Ilene Gould: Spartan Marching Band and its legacy
Nov. 20, 2019
Ilene Gould is a senior majoring in media and information in the College of Communication Arts and Sciences, but one of her key roles on campus is serving as vice president and mellophone squad leader in the Spartan Marching Band. MSU is celebrating 150 years of bands on campus.
There is something special about the East Lansing bubble. The minute you enter the city limits, you know you are in Spartan Nation. Game days are particularly unique, beginning with the sounds of the MSU fight song at our early morning rehearsal. It feels as though for just a few hours, the rest of the world stops, and East Lansing celebrates all the Green and White.
A year ago, I asked past and present members of the Spartan Marching Band who have had children, parents or siblings also in the band, to talk about what legacy means to them. In this historic year of celebrating 150 years of Michigan State Bands, it seemed a great time to reflect on the SMB legacy and some of the lives it has touched over the years.
SMB started as a ten-member ensemble in 1870; since then, it has evolved into today’s 300-member band. These 300 Spartans are a family on campus, but off campus the band has created long-lasting relationships, real-life couples and band families that span over generations.
Perhaps Phil Bertolini (tuba, 1981-1984), whose son Steve is now in the trumpet section, put it best when he said, “When you see different generations representing the same family, you really understand the impact the SMB legacy has.”
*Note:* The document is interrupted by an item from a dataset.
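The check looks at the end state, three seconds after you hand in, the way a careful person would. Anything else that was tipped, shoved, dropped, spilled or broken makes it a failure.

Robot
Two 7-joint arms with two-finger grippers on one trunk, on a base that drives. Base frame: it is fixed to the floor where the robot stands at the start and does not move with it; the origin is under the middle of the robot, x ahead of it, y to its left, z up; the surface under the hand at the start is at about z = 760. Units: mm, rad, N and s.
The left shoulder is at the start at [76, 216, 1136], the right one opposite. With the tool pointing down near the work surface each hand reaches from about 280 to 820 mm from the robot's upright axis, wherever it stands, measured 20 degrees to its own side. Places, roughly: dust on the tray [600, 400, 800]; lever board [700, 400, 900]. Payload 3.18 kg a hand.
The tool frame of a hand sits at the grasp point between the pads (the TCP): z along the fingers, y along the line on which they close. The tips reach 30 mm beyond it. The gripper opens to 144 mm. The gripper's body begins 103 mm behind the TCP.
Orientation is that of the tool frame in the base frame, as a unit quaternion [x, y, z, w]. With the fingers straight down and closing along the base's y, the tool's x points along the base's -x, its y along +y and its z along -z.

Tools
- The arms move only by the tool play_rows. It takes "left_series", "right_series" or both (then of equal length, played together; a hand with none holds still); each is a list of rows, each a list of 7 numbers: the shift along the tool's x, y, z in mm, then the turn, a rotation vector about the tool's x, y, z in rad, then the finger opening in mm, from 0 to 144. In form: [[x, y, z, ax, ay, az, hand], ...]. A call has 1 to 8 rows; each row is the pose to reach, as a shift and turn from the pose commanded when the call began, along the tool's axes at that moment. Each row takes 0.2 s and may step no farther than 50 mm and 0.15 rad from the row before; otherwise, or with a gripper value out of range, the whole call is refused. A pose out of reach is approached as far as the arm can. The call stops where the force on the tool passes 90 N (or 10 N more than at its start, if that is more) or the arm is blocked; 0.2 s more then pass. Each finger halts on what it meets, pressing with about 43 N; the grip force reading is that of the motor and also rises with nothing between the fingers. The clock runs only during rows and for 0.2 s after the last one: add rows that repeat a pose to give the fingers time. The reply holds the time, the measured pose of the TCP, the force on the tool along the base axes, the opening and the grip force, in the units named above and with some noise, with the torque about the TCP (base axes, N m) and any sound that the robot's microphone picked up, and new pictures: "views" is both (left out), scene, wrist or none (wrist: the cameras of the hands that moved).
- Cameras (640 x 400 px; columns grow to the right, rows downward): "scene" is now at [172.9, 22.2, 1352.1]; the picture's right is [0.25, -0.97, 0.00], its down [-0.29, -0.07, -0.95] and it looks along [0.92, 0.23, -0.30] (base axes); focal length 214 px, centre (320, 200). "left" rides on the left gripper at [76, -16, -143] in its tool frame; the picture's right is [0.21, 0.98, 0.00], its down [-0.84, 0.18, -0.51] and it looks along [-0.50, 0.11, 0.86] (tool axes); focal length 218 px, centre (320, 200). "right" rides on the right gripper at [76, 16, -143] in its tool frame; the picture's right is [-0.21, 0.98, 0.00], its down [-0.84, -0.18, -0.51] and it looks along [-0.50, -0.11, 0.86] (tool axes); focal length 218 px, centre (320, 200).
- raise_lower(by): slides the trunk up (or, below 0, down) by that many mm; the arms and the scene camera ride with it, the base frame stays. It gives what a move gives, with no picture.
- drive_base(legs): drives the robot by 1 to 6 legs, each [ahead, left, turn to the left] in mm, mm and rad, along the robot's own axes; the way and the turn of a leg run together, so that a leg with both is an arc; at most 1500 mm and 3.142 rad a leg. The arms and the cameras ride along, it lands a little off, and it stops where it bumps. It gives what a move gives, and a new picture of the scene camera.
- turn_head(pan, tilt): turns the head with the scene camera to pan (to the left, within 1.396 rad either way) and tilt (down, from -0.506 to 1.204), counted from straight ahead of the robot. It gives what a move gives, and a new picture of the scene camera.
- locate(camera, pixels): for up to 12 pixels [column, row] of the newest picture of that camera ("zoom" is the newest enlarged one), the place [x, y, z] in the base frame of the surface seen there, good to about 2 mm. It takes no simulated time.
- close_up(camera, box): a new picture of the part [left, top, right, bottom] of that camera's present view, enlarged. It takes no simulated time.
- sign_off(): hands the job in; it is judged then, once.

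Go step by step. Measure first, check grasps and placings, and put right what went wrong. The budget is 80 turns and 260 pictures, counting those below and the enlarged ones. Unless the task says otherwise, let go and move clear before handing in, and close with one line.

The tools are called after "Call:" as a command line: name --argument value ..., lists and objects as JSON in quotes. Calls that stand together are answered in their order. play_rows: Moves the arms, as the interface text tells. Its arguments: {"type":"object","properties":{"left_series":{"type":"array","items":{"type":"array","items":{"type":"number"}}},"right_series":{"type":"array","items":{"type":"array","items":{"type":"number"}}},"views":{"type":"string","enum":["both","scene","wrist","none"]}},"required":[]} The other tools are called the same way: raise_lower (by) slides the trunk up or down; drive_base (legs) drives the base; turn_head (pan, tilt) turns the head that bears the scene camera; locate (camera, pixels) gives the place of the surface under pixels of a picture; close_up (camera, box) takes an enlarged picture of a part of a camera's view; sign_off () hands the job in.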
Having a son or daughter carry on the legacy means everything. The common bond created connects families in ways that would not exist otherwise.
For Holly Wilhelm (alto saxophone, 1983-1986), that bond is both nostalgia and pride. Wilhelm’s daughter, Annaliese Patenge, is a sophomore in the Big Ten section.
“I see her, and it takes me right back to those fall days on campus when I was her age. It gives me great pride knowing that she aspires to present her best for our beloved university as I did,” Wilhelm said.
Of course, I cannot leave out my own family!
My mom, Susan Gould (alto saxophone, 1987-1991), and dad, Bob Gould (trumpet, 1988-1990), have a daughter who is proud to march in the mellophone section. As my mom told me, “There is so much pride in that band, and I’m thrilled that you get to experience being a part of it — a part of something bigger than yourself. Part of a legacy. Part of a stable, constant success story.”
For those of us who have experienced Spartan Marching Band, I am confident we all agree that one of the greatest things is that it really hasn’t changed much. It’s still an organization that values excellence both on and off the field. And, above all else, it feels like family.